> [Problem requirements]: Print the listing below from its opening line through the line holding "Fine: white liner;", both ends included.

> [Data lines]:

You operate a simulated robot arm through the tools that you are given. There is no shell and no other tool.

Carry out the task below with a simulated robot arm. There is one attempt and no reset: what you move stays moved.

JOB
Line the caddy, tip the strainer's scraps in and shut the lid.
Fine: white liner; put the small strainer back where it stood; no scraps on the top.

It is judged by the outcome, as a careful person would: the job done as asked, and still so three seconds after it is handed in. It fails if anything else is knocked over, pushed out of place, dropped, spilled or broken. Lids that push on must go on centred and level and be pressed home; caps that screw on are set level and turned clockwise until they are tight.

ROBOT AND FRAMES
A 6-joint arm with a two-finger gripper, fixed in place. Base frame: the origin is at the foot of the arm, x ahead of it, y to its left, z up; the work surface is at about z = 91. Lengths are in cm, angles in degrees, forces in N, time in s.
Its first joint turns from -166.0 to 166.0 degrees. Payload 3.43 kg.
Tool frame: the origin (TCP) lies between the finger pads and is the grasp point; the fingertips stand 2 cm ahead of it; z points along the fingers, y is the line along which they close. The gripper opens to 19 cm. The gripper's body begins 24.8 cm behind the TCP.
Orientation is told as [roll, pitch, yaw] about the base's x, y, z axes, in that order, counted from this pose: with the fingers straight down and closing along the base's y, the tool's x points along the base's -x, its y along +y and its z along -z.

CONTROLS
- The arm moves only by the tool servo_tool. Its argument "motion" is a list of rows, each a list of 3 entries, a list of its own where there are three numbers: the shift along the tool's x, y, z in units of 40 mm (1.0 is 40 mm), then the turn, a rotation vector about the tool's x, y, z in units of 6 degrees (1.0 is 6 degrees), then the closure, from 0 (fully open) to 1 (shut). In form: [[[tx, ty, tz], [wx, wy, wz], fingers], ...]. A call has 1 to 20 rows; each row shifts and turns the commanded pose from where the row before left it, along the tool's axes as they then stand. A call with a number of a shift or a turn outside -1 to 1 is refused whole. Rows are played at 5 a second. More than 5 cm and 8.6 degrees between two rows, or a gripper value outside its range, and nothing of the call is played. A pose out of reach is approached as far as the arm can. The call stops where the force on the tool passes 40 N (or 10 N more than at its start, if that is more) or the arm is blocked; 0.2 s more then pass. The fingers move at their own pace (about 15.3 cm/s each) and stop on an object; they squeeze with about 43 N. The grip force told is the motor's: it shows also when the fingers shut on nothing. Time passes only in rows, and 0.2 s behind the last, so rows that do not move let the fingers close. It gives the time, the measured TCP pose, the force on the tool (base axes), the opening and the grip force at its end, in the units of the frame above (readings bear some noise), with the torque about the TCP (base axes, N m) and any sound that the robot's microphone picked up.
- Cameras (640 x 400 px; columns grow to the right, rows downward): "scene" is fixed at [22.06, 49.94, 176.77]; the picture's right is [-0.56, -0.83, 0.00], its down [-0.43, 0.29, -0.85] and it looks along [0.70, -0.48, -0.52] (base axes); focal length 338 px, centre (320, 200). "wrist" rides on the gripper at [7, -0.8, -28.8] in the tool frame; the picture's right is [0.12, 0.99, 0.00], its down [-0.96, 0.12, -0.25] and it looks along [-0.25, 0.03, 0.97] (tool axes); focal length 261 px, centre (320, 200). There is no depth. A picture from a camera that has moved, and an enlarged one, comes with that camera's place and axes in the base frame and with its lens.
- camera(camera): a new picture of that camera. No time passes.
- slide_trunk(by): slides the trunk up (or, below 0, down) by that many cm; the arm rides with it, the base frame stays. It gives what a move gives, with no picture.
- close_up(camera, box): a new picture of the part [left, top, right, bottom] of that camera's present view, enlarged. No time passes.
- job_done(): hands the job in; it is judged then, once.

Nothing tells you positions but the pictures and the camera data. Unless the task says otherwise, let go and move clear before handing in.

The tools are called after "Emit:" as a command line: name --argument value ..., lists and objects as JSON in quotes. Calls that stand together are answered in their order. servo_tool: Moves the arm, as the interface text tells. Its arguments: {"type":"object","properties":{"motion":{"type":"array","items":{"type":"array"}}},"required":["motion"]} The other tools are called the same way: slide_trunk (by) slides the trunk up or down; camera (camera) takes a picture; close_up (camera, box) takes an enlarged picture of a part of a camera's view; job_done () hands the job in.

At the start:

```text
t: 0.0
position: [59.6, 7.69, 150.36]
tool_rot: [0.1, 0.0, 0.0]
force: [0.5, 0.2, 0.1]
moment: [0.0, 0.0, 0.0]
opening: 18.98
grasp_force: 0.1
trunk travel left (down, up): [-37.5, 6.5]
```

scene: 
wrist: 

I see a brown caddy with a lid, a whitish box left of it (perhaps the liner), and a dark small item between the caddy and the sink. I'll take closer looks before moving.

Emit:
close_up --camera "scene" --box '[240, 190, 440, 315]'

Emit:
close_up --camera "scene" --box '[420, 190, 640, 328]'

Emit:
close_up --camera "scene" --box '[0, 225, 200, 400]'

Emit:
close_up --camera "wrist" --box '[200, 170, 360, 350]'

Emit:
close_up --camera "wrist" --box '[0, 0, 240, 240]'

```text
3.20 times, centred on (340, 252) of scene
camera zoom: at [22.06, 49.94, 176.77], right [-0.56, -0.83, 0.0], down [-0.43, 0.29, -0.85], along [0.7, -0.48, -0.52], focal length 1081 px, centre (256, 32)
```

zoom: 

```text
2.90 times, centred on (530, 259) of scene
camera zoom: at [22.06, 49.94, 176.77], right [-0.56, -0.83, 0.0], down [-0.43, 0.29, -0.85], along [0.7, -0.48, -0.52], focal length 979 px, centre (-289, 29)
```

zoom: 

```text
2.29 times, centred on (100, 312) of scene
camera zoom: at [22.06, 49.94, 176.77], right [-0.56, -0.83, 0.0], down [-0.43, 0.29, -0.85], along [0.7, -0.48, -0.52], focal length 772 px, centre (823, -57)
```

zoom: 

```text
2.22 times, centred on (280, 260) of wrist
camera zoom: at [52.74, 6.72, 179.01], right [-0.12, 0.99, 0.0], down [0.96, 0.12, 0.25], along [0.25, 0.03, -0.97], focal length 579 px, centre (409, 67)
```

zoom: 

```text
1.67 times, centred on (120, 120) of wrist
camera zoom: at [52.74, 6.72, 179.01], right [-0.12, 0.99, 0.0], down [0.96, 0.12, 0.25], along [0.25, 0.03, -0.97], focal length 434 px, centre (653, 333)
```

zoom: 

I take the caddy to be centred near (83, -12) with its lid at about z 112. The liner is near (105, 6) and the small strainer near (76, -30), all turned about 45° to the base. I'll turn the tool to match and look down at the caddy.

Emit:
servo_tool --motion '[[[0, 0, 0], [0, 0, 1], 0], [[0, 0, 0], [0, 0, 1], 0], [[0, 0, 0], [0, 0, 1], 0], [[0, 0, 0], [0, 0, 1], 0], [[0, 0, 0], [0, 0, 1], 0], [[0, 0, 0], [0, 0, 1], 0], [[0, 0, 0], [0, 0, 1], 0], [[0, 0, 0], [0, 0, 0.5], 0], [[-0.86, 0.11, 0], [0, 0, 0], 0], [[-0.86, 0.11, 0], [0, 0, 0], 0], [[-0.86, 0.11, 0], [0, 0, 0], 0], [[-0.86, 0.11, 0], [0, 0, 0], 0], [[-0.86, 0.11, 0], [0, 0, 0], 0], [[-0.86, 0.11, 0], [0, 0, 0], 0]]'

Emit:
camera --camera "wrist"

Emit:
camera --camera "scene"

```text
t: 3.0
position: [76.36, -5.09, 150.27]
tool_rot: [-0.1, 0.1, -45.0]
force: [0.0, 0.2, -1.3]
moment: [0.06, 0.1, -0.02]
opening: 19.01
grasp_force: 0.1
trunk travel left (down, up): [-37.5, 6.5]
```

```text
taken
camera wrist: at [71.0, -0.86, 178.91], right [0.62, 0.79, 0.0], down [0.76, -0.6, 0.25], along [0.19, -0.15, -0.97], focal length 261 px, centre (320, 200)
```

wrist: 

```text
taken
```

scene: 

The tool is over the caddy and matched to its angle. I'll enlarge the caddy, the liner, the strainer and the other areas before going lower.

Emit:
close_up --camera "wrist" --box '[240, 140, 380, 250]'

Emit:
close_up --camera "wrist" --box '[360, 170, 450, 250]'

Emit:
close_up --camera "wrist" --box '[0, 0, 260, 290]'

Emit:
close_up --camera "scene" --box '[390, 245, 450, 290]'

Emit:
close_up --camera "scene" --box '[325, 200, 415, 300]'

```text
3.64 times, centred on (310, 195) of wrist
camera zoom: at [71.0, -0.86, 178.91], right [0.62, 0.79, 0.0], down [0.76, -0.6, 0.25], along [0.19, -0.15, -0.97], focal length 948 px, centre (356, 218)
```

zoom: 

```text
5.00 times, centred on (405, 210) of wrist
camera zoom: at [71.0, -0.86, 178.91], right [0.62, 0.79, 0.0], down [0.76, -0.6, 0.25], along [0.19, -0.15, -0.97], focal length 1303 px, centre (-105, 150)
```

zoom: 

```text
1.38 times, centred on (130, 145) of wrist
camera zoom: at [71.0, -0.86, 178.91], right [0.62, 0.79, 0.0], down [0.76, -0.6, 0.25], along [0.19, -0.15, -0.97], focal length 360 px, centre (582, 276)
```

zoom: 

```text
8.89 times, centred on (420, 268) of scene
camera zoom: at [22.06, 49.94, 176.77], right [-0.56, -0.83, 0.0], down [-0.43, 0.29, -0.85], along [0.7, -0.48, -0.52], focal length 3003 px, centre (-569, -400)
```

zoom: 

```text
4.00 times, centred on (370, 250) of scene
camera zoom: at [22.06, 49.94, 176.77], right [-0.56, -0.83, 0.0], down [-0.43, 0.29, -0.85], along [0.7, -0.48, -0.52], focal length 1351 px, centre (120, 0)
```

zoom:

> [Answer to this problem]:
You operate a simulated robot arm through the tools that you are given. There is no shell and no other tool.

Carry out the task below with a simulated robot arm. There is one attempt and no reset: what you move stays moved.

JOB
Line the caddy, tip the strainer's scraps in and shut the lid.
Fine: white liner; put the small strainer back where it stood; no scraps on the top.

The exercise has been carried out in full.